» **Problem requirements**
Check each line below for the word "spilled", and copy those that have it.

___ Data section

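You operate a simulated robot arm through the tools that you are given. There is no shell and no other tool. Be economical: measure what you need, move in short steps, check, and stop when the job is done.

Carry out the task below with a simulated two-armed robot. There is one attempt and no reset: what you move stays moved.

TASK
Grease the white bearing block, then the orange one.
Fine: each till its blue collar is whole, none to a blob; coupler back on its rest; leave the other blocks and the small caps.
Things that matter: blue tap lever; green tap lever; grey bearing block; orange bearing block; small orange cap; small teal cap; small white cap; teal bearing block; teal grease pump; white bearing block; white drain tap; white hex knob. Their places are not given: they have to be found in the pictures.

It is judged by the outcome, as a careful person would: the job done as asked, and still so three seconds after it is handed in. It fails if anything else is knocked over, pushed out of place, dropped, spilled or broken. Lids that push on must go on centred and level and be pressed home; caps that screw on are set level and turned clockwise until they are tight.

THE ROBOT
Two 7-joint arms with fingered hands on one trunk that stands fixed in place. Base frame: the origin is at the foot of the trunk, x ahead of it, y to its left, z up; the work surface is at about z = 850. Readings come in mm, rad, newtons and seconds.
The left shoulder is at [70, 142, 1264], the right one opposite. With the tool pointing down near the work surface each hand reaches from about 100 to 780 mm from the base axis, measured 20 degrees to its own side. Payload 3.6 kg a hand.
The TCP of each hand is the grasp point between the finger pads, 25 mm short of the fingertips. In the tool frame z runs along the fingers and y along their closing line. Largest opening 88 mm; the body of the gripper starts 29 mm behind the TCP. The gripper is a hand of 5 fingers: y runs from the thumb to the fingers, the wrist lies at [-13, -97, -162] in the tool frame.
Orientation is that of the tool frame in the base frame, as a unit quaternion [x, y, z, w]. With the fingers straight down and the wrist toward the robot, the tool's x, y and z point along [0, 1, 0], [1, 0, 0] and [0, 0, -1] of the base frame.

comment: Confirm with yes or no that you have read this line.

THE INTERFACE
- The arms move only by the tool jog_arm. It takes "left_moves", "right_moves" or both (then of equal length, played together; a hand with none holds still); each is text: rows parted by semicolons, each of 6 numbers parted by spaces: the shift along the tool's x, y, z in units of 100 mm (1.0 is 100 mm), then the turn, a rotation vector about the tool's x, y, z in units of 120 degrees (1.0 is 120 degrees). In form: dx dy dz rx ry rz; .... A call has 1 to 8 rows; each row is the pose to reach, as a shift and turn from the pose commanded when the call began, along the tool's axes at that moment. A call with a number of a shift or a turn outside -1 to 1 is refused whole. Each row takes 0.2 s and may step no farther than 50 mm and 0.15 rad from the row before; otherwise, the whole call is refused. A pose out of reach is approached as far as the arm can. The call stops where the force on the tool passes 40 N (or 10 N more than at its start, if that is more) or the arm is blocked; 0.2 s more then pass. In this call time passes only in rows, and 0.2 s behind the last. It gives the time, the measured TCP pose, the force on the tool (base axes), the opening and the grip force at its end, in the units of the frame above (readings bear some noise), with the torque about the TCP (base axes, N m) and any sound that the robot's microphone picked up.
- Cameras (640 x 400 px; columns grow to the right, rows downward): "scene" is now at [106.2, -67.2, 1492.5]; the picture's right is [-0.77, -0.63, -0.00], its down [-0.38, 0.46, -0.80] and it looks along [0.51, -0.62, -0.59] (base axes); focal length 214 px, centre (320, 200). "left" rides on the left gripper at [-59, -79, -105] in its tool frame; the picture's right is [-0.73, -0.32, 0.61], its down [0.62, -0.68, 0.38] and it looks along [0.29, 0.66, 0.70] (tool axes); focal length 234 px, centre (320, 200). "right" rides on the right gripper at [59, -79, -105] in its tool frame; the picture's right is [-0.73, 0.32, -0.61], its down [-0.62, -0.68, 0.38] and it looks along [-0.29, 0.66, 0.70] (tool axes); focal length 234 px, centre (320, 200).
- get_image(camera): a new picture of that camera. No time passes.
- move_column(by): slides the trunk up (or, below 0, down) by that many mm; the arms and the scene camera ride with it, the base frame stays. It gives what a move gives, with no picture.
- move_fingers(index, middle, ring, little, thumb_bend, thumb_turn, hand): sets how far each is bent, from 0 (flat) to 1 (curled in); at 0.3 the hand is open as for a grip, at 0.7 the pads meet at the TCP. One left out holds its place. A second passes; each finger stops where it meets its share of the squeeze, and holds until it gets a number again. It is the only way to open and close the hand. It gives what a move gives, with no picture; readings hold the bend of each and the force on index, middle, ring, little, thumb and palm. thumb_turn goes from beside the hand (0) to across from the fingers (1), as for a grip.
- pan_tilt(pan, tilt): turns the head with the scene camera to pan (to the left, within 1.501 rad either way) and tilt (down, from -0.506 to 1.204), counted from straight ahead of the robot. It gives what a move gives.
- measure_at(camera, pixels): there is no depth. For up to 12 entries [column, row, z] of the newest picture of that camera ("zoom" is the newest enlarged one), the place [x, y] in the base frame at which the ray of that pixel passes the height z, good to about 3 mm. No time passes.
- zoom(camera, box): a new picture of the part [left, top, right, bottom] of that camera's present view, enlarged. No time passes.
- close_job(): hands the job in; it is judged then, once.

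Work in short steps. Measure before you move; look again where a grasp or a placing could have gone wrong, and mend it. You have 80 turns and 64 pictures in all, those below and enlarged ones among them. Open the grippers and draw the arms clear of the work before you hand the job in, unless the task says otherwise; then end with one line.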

______
___ Data section

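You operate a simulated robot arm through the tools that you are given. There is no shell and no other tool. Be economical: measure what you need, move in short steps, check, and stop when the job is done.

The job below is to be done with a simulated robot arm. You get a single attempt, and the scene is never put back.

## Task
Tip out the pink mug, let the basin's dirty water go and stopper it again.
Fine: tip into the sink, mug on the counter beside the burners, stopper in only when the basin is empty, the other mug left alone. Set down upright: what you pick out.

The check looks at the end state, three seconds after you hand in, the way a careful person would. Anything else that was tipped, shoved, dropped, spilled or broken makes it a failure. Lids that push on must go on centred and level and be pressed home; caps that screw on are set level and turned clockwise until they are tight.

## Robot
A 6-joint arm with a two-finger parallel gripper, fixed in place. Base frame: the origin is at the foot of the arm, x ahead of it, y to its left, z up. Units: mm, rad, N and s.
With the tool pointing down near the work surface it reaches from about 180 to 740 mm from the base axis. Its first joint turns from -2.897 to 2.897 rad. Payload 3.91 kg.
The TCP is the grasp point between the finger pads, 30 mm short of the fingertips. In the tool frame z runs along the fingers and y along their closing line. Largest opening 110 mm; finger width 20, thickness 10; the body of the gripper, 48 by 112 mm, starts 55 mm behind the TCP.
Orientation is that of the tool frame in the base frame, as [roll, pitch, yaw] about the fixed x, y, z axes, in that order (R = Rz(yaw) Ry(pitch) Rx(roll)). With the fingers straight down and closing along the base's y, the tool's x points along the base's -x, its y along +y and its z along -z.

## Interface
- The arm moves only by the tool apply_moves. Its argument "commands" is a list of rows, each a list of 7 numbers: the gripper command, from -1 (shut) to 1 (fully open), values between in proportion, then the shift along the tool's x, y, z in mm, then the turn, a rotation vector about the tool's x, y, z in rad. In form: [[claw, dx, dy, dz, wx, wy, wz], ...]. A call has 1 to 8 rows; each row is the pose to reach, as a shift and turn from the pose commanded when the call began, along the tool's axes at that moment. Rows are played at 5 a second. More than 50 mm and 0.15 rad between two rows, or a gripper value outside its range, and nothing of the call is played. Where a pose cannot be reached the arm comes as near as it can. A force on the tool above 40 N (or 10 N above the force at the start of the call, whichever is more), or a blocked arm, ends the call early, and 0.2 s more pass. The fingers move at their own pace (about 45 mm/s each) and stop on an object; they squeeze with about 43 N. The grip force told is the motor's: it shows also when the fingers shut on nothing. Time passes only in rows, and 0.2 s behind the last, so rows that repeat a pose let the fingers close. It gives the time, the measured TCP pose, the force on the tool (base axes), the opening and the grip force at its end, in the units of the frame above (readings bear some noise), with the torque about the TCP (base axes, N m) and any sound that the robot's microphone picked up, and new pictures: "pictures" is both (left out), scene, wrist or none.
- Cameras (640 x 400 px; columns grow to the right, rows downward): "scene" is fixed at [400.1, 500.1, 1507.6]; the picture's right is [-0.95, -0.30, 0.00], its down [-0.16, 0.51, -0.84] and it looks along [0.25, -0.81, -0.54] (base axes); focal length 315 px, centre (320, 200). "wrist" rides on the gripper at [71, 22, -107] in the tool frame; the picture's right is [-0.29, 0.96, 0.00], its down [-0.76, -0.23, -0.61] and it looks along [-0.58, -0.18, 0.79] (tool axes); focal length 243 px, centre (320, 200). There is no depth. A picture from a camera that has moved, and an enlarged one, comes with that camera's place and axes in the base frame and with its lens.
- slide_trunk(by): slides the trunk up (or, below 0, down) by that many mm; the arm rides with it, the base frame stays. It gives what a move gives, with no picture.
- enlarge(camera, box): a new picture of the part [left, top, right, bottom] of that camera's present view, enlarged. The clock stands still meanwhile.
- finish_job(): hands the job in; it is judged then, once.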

______

» **Response below**
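It is judged by the outcome, as a careful person would: the job done as asked, and still so three seconds after it is handed in. It fails if anything else is knocked over, pushed out of place, dropped, spilled or broken. Lids that push on must go on centred and level and be pressed home; caps that screw on are set level and turned clockwise until they are tight.
The check looks at the end state, three seconds after you hand in, the way a careful person would. Anything else that was tipped, shoved, dropped, spilled or broken makes it a failure. Lids that push on must go on centred and level and be pressed home; caps that screw on are set level and turned clockwise until they are tight.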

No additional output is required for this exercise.